Megan Hart: Tear Yourself Apart


“Where do you get your ideas?”

I don’t think there’s an author who ever existed who doesn’t get that question. My usual answer is “I buy them in bulk from Costco.” But here’s a little secret, between you and me…I don’t, actually. The truth is, I steal them.

Yep. I’m a thief. All my story ideas come from life. Things I see or hear, stories other people tell me about what they’ve seen and heard or done. Everything goes into the vast compost heap of my brain and gets stirred around until something pops out.

“Do you do everything you write about?”

As an author of erotic fiction, perhaps I get this question more than someone who writes mystery or science fiction, but it always makes me laugh and shake my head. “Yes,” I say. “Sometimes twice or upside down.” But of course I don’t do everything I write about! Who’d have time? My goodness, it’s hard enough to write books and do all the other stuff my life requires like eat, sleep and talk to other human beings — how on earth would I find the time to do everything I write about?

“How do you decide what to write about?”

“Write what you know” is another of those bits of advice authors get (or like to give to newbie writers!) — and I’ll argue that’s not entirely accurate. I’d say that I don’t always write what I know, but I always write what I can imagine. I write what I wish would happen to me, or what I fear happening to me. Sometimes those are the same things. I write what I have experienced and what I hope I never have to face.

Those are the top three questions I get asked, and the truth is, all three are sort of the same question. HOW DO YOU WRITE? And really, there is no simple answer to that. Every writer does it differently, and there’s no magic potion, there is no special club or secret handshake, there is no One True Way. Oh, sure, you’ll get those who want to convince you that there is (usually their way = the OTW) or that if you just manage to do everything on a specific check list, you too can write your very! Own! Novel!

Believe me, it ain’t that easy. Most things that are worthwhile aren’t. Writing my September release, Tear You Apart, was a hideous experience. Compared to other books in which every single word had to be dragged up, hand over hand, from the mind-well, you’d imagine that being able to type for an hour and realize I’d written an entire chapter would’ve been gratifying. In many ways, much of the novel came out without effort, in that when I sat down to work on it, the words flew out. But each of those words felt like a dagger piercing me all over in my soft and tender places. I was emotionally drained. Satisfied, yes, but shredded. Tear You Apart is perhaps some of my darkest work, emotionally, and yet I feel like it’s also maybe some of my best.

In my experience, the only way to write a novel is to tear yourself apart. Dig deep and find all those things you’d rather were kept in the dark. Mine your emotions and strip yourself, layer by layer, to get at all the stuff that makes great books great. Because at the heart of it, all great fiction springs from emotion. Fear, love, hate, joy. The genre doesn’t matter.

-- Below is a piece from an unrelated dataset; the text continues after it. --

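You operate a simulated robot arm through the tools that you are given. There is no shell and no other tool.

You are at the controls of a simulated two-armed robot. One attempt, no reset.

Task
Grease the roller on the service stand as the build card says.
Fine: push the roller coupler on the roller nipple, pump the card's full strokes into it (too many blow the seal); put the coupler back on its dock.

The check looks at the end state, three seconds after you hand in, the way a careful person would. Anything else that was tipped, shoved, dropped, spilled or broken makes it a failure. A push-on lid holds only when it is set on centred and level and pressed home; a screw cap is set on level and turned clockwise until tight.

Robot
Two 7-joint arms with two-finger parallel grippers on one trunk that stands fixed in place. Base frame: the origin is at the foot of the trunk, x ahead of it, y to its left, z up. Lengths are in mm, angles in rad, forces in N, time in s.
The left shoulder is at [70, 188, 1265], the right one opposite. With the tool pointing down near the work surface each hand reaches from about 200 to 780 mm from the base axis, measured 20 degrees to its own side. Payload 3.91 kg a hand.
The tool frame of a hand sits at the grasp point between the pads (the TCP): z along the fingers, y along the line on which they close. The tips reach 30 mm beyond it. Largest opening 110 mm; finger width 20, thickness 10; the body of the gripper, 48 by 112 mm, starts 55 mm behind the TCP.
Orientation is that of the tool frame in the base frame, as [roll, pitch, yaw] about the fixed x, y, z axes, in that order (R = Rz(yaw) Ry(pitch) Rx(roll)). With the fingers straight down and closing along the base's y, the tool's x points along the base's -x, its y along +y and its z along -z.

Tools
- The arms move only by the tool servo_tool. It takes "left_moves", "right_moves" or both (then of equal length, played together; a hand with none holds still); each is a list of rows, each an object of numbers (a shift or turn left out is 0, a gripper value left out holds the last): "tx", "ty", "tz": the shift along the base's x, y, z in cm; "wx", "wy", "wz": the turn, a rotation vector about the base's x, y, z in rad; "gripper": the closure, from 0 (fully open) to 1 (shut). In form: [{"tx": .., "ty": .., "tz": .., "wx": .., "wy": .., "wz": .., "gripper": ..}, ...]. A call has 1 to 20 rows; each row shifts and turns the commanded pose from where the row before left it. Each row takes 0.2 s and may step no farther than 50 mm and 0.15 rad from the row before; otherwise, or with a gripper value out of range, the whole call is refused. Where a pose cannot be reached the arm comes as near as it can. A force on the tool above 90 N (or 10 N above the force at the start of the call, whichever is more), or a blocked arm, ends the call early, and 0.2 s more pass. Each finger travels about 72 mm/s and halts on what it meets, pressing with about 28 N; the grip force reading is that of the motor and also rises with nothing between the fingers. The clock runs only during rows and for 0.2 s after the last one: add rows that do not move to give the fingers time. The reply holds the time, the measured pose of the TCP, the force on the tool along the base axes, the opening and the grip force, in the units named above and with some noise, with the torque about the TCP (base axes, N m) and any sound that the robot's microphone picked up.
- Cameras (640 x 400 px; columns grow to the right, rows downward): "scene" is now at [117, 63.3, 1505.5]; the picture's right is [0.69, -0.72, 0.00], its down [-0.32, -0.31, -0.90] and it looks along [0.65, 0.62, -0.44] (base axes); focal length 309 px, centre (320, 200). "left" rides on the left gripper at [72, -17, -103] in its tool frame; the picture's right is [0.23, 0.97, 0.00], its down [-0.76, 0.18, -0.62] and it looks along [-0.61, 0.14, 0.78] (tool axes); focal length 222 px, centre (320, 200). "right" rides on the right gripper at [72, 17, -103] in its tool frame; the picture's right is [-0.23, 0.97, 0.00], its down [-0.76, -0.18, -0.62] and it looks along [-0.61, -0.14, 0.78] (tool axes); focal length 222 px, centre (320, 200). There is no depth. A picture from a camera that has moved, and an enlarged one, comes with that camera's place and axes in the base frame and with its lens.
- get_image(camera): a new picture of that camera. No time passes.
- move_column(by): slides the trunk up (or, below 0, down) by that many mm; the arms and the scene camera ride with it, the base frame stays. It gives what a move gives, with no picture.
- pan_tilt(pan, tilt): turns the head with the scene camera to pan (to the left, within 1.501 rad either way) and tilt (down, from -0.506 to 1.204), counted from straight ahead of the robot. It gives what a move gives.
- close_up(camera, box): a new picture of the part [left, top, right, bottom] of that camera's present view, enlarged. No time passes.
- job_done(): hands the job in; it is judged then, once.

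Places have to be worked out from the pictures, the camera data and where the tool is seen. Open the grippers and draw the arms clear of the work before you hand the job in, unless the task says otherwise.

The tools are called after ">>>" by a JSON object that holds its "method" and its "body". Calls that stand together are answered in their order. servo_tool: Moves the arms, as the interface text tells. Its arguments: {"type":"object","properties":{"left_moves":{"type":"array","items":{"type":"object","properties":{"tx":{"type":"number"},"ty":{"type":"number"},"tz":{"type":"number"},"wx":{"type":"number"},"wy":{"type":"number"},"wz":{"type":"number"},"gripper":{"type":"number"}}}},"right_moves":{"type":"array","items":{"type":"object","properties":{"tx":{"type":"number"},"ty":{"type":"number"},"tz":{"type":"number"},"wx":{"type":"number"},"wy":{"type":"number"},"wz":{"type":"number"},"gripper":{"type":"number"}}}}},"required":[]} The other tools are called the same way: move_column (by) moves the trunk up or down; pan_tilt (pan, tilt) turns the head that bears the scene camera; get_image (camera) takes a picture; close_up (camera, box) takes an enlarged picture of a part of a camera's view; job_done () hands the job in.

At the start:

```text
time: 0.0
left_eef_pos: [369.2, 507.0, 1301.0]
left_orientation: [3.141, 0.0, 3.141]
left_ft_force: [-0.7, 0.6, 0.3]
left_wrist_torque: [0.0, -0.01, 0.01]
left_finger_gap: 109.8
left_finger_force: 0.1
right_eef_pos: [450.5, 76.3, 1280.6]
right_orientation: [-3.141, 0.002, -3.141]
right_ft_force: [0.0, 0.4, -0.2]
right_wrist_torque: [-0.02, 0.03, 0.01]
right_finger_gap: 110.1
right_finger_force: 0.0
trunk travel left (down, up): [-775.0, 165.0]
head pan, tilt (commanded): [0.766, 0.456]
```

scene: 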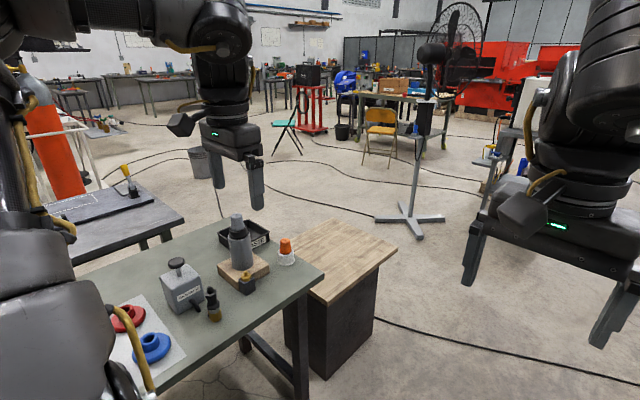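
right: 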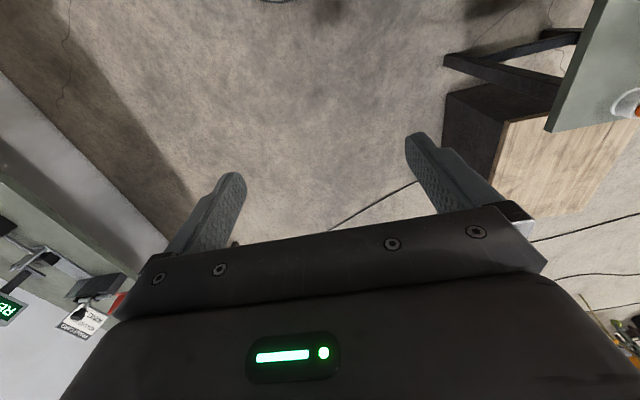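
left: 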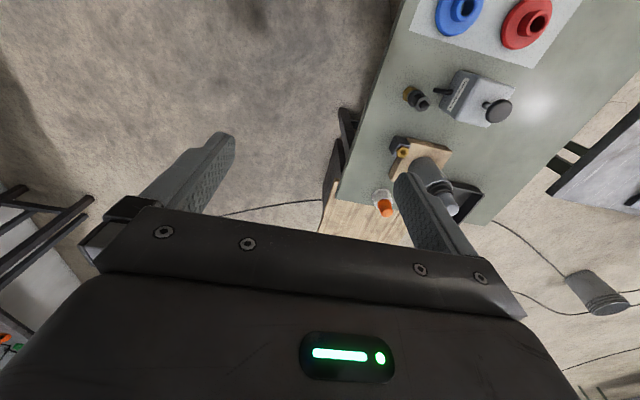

In the end, it’s all about how it makes us feel.

Excerpt from Tear Yourself Apart:
The piece is simple. Carved, polished wood. There's no real form or figure, though the piece is evocative of a woman's body. The smooth curve of hip and thigh and belly and breasts, the curl and twist of hair. It's not a woman, but it feels like one. Without thinking, I touch it. She feels like a woman. My fingers curl against my palm as I take my hand away. I shouldn't have touched it. Oils from my fingers could harm the finish. It's not a museum piece, but even so, it's not right to ruin it.
And Will is right. I like this one. I have no place for something like that in my home, but suddenly, I want it.
"Do you know who did it?" I'm already looking for the artist's card.
Will says nothing. I look at him, thinking he'll be smiling, but he's not. He's studying me.
"I knew you'd like that one."
My body tenses. I'm not sure if I don't like the way he says it, or if I like it too much. Either way, I frown. "You sound so proud."
Will looks at the piece of carved wood that shouldn't look like anything but looks like a woman. "I like to figure out what people like. I mean, it's important, you know? For an artist who wants to sell his shit."
"Is that what it's about, for you? Selling things? I thought real artists wanted to...you know. Make art."
He laughs, low. "Sure. But I'm also into paying my rent and eating. Not many people can live on art."
Not many of the people displaying here in Naveen's gallery tonight, anyway. New York city has galleries like this all over the place. Competition's fierce. I told him to keep his Philly gallery, but he insisted on branching out. I'm still not sure this one's going to make it.
"So...you like to know what people like, so you can sell them things."
"Sure." Will's grin is a little sly. "And I was right about you. Wasn't I?"
"Yes." For some reason, I'm reluctant to admit it.
He nods like I just revealed a secret. Maybe I have. "You like things smooth."
I take a step away from him. How could he know that? Hell. Until a few minutes ago, I'm not sure I knew it.
Will nods again. "Yeah. Smooth. And curved. You don't like sharp things. Angles and shit. You don't like it when there are points."
"Who does?" My voice is anything but smooth.
"Some people do." Will looks again at the carved wood. "You should buy it. It would make you happy."
My laugh snags, like a burr. "Who says I need to be happy?"
"Everyone needs to be happy, Elisabeth," Will says.
Oh, my name.
When he says my name, I see it in shimmering shades of blue and green and gray. Those are not my colors. I'm red and orange and yellow. Brown. My name is autumn moving on toward winter darkness, but not the way Will says it. When he says my name, I see summer. I see the ocean.
Blinking hard, I have to look away from him. My breath catches in my throat. I'm sure I can't speak, not even one word.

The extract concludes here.